- [Do this]
Carry the passage shown on from its last sentence.

- [Given material]
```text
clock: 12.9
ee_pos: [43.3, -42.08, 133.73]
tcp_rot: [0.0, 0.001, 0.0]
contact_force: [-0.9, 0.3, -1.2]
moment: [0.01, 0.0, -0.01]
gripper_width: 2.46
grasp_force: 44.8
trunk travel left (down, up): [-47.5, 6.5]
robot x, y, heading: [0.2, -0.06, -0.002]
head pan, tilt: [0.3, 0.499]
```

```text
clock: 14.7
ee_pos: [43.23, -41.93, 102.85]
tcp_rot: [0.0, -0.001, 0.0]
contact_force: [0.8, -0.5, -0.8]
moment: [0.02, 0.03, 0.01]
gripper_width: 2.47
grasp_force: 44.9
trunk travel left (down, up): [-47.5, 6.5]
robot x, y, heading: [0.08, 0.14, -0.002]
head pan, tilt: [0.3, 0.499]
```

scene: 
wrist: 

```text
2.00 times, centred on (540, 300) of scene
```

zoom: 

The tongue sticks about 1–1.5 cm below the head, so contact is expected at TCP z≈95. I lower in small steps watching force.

- [Passage shown]
The question left open in Sanders and Peery was answered in Cardwell v. Treasurer of the State of Missouri, 249 S.W.3d 902 (Mo. App. E.D. 2008). In Cardwell, the Court of Appeals affirmed a Commission decision precluding payment of permanent partial disability benefits until maximum medical improvement was reached. The Cardwell Court acknowledged that "maximum medical improvement" is not a phrase used in the Missouri Workers' Compensation Law. Nevertheless, many cases used maximum medical improvement as the standard for determination of the accrual of permanent partial disability benefits, citing Soard v. Town \& Country Supermarkets, 193 S.W.3d 446, 449 (Mo. App. S.D. 2006), and Lorenz v. Sweetheart Cup Co., Inc., 60 S.W.3d 677, 681 (Mo. App. S.D. 2001). According to the Court, there is an intended timing of benefits paid by employers - permanent partial disability is to be awarded "[a]fter reaching the point where no further progress is expected." 249 S.W.3d at 910. Maximum medical improvement is one of several terms Courts have used to describe that point. Thus, permanent partial disability does not accrue until an injury "will no longer improve with medical treatment." 249 S.W.3d at 910. In other words, Claimant must reach maximum medical improvement before Employer is liable for permanent partial disability compensation.

- [Exercise output]
Claimant offered the medical report of Dr. Victoria Kubik pursuant to § 287.210 RSMo. Dr. Kubik treated employee's left wrist injury. Employee was last seen by Dr. Kubik on June 11, 2007. At that time, Dr. Kubik recommended arthroscopic surgery for debridement and/or repair of employee's triangular fibrocartilage complex tear. Because employee died of cancer the next month, the surgery was never undertaken. Nonetheless, in a July 19, 2007 letter to Claimant's widow, Dr. Kubik assessed a permanent partial disability rating. According to Dr. Kubik, she would "estimate that [employee's] impairment of [the wrist] was approximately 25 %." (Exhibit E, emphasis added).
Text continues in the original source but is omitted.